### Selection
* Start *

O autor nota que o projeto da modernidade ocasionou a polarização e descontextualização das identidades, uma vez que prevalece uma subjetividade individual e abstrata em detrimento de uma subjetividade coletiva e contextual. Isso seria decorrência do princípio do mercado e do Estado liberal operados pela versão hegemônica, liberal, da modernidade.
Segundo ele, a conversão do modelo liberal em modelo único e universal implicaria na perda da demodiversidade[50], o que seria extremamente negativo por dois fatores: (i) primeiro porque há uma distinção entre democracia como um ideal (hegemônico) e democracia como prática; e (ii) segundo porque, crendo que o valor da democracia é intrínseco e não meramente uma utilidade instrumental, “esse valor não pode assumir-se como universal”, pois estaria inscrito em uma determinada cultura, a da modernidade ocidental. Essa cultura, por coexistir em um mundo que agora se reconhece como multicultural, não poderia reivindicar universalidade de seus valores, pois impor qualquer universalidade seria uma prática imperial que infelizmente hoje é promovida pelas instituições que em seu nome impõem a adoção da democracia liberal (ONU, UNESCO, por exemplo). Para o autor, a convergência entre concepções postuladas por diferentes culturas deve ser, no máximo, um ponto de chegada de um “diálogo intercultural”[51].
O processo de pluralização cultural e de reconhecimento de novas identidades tem como conseqüências diretas profundas redefinições da prática democrática, redefinições que estão além do processo de agregação característica da democracia representativa. Para Boaventura: “Pensar em democracia como ruptura positiva da trajetória de uma sociedade implica abordar os elementos culturais dessa mesma sociedade”[52]. A relevância da cultura residiria no fato de ela ser, na época do capitalismo global, o espaço de articulação e reprodução das relações sociais capitalistas e da contraposição a elas[53].
Por essa razão, ao invés de pensarmos as culturas nacionais como unificadas, deveríamos pensá-las como constituindo um dispositivo discursivo que representa a diferença como unidade ou identidade. Elas são atravessadas por profundas divisões e diferenças internas, sendo “unificadas” apenas através do exercício de diferentes formas de poder cultural. Entretanto, as identidades nacionais continuam a ser representadas como unificadas, sendo certo que a principal forma de unificação tem sido a de representá-las como a expressão da cultura subjacente de “um único povo”.
A proposta é de que a fragmentação em mini-racionalidades locais, em contraposição ao universalismo irracional, passe realmente a ser adequadas às necessidades locais dos grupos, na medida em que forem democraticamente formuladas pelas comunidades interpretativas. Assim, Boaventura nos mostra que o processo de democratização revela a possibilidade de inovação, entendida esta como participação ampliada de atores sociais de diversos tipos em processo de tomada de decisões. O processo de democratização onde haja ampliação da diversidade cultural implica a redefinição de identidades e pertenças e o aumento da participação política ao nível local, além da inclusão de temáticas antes nunca tratadas no sistema político.

* End *

### Data block

* Start *

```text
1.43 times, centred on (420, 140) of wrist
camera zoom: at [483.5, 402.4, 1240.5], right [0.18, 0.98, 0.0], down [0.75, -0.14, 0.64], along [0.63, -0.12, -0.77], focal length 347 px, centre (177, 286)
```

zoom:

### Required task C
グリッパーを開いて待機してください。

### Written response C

* End *

### Required task A
Transcribe the selection beginning at "O autor nota". Stop after "liberal, da modernidade.".
### Required task B
Resume the selection where it left off.

### Written response A
O autor nota que o projeto da modernidade ocasionou a polarização e descontextualização das identidades, uma vez que prevalece uma subjetividade individual e abstrata em detrimento de uma subjetividade coletiva e contextual. Isso seria decorrência do princípio do mercado e do Estado liberal operados pela versão hegemônica, liberal, da modernidade.

### Written response B
Nesse sentido, para fortalecer a democracia participativa, são propostas três ações: (i) o fortalecimento da demodiversidade em razão da diversidade cultural; (ii) o apoio de atores democráticos transnacionais onde a democracia é fraca, sempre do plano local para o plano global; e (iii) a ampliação do experimentalismo democrático, necessário para a pluralização cultural, racial e distributiva da democracia.
De acordo com a esta teoria democrática, os monopólios do conhecimento (alta cultura) produzidos pelo paradigma sócio-cultural da modernidade, não devem ser desmantelados por meio de renúncias à interpretação (abstencionismo) como se tem verificado, mas, por outro lado, deve-se criar mil comunidades interpretativas à volta de discursos argumentativos estruturados por topois retóricos (ou seja, condensação de costumes e experiências do quotidiano) originadores de uma verdadeira retórica democrática, que seria muito melhor do que o apodismo imprudente e autoritário do projeto da modernidade. Nas condições atuais de transição, a atenção deve ser voltada para a capacidade de ver o formal no informal e o informal no formal.
Como podemos perceber, fica evidente que sua proposta é de demonstrar que não é possível chegarmos a soluções universais, pois as práticas democráticas devem ocorrer em contextos específicos para dar respostas a problemas concretos[54]. Contudo, neste momento surge a seguinte questão: Na atual situação do que autor denomina de globalização hegemônica, como conceber democracia enquanto forma de organização político-jurídica do Estado e como forma de organização também das instituições infra-estatais e transnacionais?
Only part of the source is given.